RESEARCHERS FIND WAY TO MAKE ANTI-CANCER DRUG MORE EFFECTIVE

COLUMBUS, Ohio -- Pharmacy researcher Kenneth Chan is teaching an old drug new tricks. Chan and his colleagues have identified a way to improve the effectiveness of one of the oldest and most widely used anti-cancer drugs.

The drug -- cyclophosphamide -- dates back to the 1950s. It is used today to treat 6 million patients a year for malignancies such as Hodgkin's disease, leukemia, lymphoma, and breast and prostate cancer.

But cyclophosphamide has its problems: It is quickly broken down in the body, its effectiveness varies widely between patients, and it has significant side effects and toxicity.

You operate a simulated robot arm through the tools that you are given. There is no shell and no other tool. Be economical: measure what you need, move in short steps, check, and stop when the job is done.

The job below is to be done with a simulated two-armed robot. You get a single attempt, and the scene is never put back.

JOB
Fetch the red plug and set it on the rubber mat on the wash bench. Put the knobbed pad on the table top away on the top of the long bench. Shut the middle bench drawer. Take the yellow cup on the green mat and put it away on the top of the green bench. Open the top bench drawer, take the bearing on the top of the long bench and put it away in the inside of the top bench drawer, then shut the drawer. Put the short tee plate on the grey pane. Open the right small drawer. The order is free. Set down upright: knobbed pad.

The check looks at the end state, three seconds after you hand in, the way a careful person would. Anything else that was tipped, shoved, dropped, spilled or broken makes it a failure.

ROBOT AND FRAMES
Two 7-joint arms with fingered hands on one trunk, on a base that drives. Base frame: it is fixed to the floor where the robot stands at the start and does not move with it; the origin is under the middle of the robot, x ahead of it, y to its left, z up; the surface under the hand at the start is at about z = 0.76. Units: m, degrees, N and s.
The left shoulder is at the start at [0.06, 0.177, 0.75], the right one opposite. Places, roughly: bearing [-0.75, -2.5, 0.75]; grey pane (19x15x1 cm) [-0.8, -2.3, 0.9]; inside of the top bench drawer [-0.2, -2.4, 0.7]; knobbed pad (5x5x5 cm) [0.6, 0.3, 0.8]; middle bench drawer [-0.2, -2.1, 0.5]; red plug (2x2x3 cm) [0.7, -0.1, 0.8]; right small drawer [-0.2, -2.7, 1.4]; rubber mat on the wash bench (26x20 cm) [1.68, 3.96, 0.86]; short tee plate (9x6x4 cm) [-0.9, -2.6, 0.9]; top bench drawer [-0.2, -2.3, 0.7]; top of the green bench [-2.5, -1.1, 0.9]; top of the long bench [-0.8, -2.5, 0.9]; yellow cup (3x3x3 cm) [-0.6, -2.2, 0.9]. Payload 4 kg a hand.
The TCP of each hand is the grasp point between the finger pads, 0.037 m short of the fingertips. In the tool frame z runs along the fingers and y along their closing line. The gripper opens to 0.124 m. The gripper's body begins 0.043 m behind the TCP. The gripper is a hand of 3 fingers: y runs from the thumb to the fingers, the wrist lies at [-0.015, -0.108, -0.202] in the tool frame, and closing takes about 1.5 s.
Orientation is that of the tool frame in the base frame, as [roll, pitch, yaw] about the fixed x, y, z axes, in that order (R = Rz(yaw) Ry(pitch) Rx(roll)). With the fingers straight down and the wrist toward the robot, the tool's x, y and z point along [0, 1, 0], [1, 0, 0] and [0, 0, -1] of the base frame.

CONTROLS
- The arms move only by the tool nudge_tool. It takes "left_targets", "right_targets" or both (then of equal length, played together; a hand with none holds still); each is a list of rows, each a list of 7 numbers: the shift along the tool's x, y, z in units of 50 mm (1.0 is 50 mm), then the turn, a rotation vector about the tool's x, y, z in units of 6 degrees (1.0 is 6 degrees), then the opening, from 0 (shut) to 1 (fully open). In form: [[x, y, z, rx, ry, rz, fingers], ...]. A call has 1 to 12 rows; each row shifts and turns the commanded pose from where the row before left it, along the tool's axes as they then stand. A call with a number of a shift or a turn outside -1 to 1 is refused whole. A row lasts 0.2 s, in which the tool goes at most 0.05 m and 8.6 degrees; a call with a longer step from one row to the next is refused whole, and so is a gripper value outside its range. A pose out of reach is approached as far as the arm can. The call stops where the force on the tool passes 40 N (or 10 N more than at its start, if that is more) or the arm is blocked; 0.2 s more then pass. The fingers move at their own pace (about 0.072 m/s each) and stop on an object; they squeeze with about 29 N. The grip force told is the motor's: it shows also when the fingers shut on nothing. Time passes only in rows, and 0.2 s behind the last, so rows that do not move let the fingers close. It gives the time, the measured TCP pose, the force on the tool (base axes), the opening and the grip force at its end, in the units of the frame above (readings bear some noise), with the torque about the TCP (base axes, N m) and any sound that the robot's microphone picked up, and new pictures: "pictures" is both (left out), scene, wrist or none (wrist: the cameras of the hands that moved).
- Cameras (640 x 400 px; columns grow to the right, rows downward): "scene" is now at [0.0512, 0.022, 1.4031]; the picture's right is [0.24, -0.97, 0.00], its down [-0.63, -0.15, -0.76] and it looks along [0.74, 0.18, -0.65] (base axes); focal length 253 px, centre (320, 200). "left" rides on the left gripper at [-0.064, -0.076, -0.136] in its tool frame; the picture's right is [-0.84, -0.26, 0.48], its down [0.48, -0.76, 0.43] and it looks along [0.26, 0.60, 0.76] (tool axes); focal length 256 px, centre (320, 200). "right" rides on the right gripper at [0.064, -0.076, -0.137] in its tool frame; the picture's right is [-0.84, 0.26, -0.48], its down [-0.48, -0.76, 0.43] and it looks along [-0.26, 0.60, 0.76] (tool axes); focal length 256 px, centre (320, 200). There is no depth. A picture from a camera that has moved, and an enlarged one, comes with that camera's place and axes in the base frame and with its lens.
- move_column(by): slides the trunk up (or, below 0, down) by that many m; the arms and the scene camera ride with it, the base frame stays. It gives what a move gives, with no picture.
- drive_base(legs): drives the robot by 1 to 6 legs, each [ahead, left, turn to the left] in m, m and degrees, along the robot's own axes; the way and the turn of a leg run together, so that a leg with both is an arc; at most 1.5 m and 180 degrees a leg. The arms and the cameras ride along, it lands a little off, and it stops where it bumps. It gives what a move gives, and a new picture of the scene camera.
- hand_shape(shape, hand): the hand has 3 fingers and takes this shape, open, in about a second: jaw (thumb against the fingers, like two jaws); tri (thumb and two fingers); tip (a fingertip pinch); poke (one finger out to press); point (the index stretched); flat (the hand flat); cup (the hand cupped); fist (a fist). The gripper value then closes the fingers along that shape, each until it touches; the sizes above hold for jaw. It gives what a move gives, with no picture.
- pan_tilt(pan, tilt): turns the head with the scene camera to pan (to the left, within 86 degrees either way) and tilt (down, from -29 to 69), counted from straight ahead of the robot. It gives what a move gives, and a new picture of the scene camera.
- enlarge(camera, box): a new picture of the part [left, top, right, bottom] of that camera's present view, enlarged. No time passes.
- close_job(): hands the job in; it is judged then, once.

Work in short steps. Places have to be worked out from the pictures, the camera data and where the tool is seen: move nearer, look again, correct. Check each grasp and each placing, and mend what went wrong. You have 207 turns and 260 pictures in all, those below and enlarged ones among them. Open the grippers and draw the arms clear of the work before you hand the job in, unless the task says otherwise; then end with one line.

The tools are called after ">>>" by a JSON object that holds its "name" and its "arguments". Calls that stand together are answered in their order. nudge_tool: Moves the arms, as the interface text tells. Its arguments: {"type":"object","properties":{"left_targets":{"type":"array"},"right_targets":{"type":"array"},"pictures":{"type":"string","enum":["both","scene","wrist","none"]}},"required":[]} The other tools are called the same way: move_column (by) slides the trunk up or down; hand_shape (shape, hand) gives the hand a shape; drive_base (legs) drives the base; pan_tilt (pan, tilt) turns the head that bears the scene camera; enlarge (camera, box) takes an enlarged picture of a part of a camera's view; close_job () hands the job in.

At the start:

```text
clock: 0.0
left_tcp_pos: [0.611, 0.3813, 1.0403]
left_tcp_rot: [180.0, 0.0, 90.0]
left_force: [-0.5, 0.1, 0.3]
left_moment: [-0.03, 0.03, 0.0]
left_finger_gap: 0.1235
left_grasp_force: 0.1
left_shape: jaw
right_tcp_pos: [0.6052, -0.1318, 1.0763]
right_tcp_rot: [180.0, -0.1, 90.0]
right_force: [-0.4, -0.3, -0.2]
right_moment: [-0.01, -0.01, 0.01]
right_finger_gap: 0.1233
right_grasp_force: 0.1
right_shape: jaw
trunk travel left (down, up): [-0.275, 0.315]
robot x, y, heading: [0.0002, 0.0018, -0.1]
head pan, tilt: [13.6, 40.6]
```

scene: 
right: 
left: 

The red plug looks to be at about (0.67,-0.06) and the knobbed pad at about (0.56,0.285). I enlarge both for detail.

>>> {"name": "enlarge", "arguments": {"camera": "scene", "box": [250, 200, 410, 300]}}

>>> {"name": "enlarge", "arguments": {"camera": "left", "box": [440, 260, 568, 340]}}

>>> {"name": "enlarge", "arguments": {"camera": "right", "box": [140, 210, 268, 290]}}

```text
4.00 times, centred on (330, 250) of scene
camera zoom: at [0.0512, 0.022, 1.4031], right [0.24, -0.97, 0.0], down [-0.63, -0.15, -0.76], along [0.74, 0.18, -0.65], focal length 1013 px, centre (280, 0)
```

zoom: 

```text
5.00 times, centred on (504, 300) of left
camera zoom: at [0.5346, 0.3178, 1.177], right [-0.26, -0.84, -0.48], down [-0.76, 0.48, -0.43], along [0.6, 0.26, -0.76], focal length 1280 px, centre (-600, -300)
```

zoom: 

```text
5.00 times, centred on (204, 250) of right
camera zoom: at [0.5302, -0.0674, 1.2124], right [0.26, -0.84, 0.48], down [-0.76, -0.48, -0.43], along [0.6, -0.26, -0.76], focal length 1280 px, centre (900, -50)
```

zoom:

"We believe we have found a way to reformulate the drug to make it even more effective and eliminate some of these problems," said Chan, professor of pharmacy and internal medicine at Ohio State University's Comprehensive Cancer Center. The researchers found that one of the chemicals produced when cyclophosphamide is broken down by the body -- phosphoramide mustard -- has the greatest anti-cancer activity. Reformulating the drug to use only the phosphoramide mustard

would eliminate the problem of differences between people in their ability to activate the drug. It would also solve the problem of cyclophosphamide's toxic side effects, Chan said.

The bad news is that phosphoramide mustard quickly breaks down in the body and is rapidly flushed away.

"We're trying to preserve the integrity of the drug and enhance it's stability by packing it into liposomes. Preliminary results from animal studies suggest that it will work," said Chan. Liposomes are microscopic spheres of lipid -- fat -- that are being tested for delivery of a variety of drugs.

The study, published in the December 15 issue of the journal Cancer Research, involved 12 patients who took cyclophosphamide. The researchers used blood samples from the patients to study the various intermediate chemicals produced when cyclophosphamide is activated in the body.

Little was known about these intermediates before, said Chan. "They degrade, fall apart, quickly. If you don't analyze them properly they just fly apart."

As part of this study, Chan and his colleagues developed new analytical methods that stabilized the intermediates and allowed them to be measured.

"This study provides a more critical assessment of the role of some of the intermediates," said Chan. "Our results tell us a lot about which ones are therapeutically important and which are not."

Cyclophosphamide belongs to class of anti-cancer drugs known as alkylating agents. They work by attaching to DNA. This prevents DNA from uncoiling, blocks cell division, and causes cell death.

In the body, the drug is converted first to one, then to other chemicals in a chain of reactions known as an activation pathway. In the course of activation, one of the intermediate chemicals reacts with DNA, but another ends up causing bleeding in the bladder, or hemorrhagic cystitis, the drug's most severe side effect.

The researchers used a chemical test to measure the alkylating activity of the intermediates: the greater the alkylating ability, the greater the anti-cancer ability.

They found that the activity was greatest for phosphoramide mustard.

That was good news. Phosphoramide mustard is produced at the end of the activation pathway. The chemical responsible for bleeding in the bladder is produced earlier in the pathway. Use of the phosphoramide mustard, therefore, would avoid this toxic chemical altogether.

"An important message from this work," said Chan, "is that by looking critically at an old drug, we can often find new information that will perhaps lead to developing a better drug."